Now Cursor automatically follows this workflow.
Step 6: Create Reusable Skills
Instead of writing long prompts repeatedly, I created Cursor Skills.
/ticket
Used when a new ticket arrives.
Responsibilities:
- Read project memory
- Identify affected repositories
- Explain current behavior
- Create implementation plan
- Assess risks
No coding yet.
/implement
Used after the plan is approved.
Responsibilities:
- Explain changes
- Modify only required files
- Follow existing patterns
- Minimize impact
/review
Used after implementation.
Responsibilities:
- Review architecture compliance
- Check edge cases
- Review error handling
- Verify backward compatibility
/update-docs
Used after ticket completion.
Responsibilities:
- Update project memory
- Update architecture docs
- Record new discoveries
/audit
Used periodically.
Responsibilities:
- Measure onboarding coverage
- Find undocumented repositories
- Identify knowledge gaps
/learn
Used daily.
Responsibilities:
- Pick the next important module
- Explain request flows
- Explain database interactions
- Explain integrations
- Teach the system incrementally
My Daily Workflow
When onboarding:
/continue
When learning:
/learn
When checking progress:
/audit
When a ticket arrives:
/ticket
After approval:
/implement
Before merging:
/review
After completion:
/update-docs
The Biggest Benefit
Most developers use Cursor as a coding assistant.

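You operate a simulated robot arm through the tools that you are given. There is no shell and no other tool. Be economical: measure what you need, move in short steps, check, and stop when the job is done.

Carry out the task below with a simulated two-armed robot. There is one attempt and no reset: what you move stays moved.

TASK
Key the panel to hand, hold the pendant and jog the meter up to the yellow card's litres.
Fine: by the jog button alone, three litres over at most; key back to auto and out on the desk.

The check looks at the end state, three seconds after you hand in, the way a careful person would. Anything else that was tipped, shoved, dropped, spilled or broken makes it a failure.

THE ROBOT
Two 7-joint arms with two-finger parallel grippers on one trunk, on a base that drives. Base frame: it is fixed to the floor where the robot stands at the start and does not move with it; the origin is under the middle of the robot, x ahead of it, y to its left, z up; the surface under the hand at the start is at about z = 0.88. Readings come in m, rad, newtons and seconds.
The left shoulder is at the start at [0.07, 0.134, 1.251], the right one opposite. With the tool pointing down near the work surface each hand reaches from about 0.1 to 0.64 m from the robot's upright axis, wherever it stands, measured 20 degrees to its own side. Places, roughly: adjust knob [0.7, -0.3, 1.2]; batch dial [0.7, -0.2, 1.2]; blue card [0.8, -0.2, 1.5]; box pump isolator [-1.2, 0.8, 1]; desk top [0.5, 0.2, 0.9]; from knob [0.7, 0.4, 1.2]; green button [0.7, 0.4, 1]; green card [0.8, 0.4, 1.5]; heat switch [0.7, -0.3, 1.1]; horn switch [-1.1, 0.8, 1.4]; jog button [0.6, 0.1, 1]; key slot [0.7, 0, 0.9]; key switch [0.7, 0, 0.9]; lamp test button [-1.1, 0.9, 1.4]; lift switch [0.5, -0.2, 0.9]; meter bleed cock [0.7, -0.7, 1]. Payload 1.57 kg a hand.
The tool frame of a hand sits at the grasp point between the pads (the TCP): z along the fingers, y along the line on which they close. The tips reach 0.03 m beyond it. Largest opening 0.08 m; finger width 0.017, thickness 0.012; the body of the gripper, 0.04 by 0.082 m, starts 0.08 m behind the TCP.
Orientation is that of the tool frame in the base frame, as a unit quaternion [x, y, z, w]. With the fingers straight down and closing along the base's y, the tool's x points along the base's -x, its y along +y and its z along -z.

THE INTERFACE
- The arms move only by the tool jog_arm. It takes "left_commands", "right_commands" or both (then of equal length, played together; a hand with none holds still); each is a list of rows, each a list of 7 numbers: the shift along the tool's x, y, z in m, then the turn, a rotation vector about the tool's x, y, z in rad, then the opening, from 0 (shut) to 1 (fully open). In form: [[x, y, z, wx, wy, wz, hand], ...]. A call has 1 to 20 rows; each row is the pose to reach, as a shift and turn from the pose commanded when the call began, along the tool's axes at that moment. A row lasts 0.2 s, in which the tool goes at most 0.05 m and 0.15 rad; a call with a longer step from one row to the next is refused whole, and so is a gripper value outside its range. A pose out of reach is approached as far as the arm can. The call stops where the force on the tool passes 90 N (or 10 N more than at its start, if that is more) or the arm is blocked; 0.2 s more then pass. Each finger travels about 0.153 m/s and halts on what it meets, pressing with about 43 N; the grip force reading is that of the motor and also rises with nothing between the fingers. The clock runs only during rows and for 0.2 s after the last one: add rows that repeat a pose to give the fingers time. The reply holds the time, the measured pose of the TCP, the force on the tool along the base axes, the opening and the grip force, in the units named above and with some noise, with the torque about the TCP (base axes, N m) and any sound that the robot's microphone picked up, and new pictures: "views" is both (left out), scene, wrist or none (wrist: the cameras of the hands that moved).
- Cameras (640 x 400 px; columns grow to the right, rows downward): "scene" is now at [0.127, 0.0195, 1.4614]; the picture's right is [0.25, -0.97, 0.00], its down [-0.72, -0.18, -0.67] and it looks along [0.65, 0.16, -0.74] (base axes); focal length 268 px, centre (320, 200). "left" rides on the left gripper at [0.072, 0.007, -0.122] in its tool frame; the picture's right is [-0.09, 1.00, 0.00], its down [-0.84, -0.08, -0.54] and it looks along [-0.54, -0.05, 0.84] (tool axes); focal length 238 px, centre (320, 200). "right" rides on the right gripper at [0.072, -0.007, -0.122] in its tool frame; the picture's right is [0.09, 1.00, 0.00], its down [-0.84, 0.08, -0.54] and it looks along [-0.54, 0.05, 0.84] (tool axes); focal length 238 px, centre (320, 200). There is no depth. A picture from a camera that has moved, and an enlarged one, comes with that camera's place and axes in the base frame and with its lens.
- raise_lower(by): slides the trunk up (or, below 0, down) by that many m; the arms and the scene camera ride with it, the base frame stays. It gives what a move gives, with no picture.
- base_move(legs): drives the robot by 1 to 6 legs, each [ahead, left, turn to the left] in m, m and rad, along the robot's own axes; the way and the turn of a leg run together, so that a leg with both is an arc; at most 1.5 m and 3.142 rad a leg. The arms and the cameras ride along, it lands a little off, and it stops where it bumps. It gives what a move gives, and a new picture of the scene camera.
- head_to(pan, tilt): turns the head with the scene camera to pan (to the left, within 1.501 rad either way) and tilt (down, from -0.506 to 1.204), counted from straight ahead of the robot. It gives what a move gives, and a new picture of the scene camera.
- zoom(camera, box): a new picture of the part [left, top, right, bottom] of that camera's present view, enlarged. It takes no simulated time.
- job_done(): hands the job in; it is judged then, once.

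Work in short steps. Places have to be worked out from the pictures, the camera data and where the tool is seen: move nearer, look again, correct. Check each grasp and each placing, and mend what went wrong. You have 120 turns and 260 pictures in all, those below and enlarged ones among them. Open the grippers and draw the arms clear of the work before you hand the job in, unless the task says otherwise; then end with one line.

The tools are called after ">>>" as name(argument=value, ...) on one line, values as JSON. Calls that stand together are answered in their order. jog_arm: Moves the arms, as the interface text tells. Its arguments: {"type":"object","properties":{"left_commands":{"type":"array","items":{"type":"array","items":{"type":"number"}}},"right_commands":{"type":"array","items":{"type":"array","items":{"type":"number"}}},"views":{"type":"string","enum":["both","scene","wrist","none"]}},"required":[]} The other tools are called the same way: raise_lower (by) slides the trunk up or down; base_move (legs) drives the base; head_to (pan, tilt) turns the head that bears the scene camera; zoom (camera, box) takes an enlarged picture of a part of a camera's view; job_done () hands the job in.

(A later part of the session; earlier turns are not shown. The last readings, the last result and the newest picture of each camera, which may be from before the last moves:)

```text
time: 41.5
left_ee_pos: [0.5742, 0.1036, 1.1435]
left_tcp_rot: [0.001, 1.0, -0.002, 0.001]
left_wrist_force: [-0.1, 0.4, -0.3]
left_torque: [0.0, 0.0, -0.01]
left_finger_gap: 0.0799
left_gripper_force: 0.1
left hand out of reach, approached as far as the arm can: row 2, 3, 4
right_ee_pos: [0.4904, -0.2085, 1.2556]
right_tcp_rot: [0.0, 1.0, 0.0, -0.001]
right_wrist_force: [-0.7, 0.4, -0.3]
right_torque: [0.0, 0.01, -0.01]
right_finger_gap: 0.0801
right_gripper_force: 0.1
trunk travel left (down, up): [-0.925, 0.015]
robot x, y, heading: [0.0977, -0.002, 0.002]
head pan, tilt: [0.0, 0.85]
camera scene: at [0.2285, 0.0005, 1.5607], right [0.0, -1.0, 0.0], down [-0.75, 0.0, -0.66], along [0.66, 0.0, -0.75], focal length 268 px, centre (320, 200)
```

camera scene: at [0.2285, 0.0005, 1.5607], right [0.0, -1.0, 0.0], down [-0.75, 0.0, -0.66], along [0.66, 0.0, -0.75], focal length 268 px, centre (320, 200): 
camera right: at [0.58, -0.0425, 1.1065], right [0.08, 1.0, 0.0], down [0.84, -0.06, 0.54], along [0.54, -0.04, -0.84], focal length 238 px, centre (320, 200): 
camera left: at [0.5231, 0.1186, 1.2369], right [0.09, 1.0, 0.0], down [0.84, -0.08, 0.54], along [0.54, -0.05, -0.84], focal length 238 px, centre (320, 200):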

I started using Cursor as a project knowledge assistant.
That changed everything.
Instead of repeatedly asking:
Where is this code?
I started asking:
What does the system know already?
The result:
- Faster onboarding
- Better architectural understanding
- Lower token usage
- Better ticket analysis
- Consistent documentation
- Less context loss
Final Thoughts
If you're joining a large legacy project with multiple repositories and almost zero domain knowledge, don't start by generating code.
Start by building knowledge.
Use Cursor to:
- Map the system.
- Document the system.
- Teach the system.
- Maintain the knowledge base.
- Then write code.
Once your documentation becomes mature, Cursor stops being just an AI coding assistant.
It becomes a long-term engineering partner that understands your project almost as well as your team does.